La meilleure façon d'envisager le développement durable est de le considérer comme un triangle composé de l'environnement, de l'économie et du social. Je tiens à souligner qu'il y a presque toujours des conflits d'intérêts entre ces trois domaines. C'est justement parce que le développement durable doit être quelque chose de stable sur le long terme qu'il faut prendre ces conflits au sérieux et les regarder de très près. Aussi étrange que cela puiss paraître, je maintiens que nous n’avancerons pas si nous pensons exclusivement à l'environnement. Si une nouvelle technologie photovoltaïque est mise au point, par exemple, il est tout aussi important de se demander : comment faire accepter cette technologie par la société ? Il faut motiver la population. Et c'est là que je vois le lien avec la HKB.

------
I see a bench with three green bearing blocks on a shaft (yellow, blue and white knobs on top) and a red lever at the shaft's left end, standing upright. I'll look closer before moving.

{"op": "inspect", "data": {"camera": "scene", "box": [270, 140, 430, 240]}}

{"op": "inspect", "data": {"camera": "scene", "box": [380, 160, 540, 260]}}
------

Pour moi, l'art joue un rôle essentiel dans la société: c'est une «école de la perception», disait George Steinmann dans une conférence. Les artistes sont les spécialistes de la perception et c'est précisément cette compétence qu'iels peuvent nous transmettre. Nous ne percevons pas de manière assez aiguë ce qui se passe dans le monde. Nous sommes toujours en train de courir, du lieu de travail au supermarché et du supermarché chez nous. L'art nous apprend à marquer un temps d’arrêt, à regarder, à écouter. Ce phénomène ne résulte pas nécessairement d’une intention, il peut se passer de manière inconsciente. Et l’art n'a pas besoin de se préoccuper du développement durable au niveau de ses contenus, Il doit être parfaitement libre.
Dans notre monde, où la numérisation et la simulation de l’intelligence humaine avancent à grands pas, la créativité humaine devient une valeur toujours plus essentielle. C’est elle qui, à côté de nos émotions et de nos relations interpersonnelles, nous confère notre identité humaine. Les branches telles que la psychologie, la théologie ou les arts, justement, ont de beaux jours devant eux. »
(Entretien: Urs Zehnder et Mia Hofmann)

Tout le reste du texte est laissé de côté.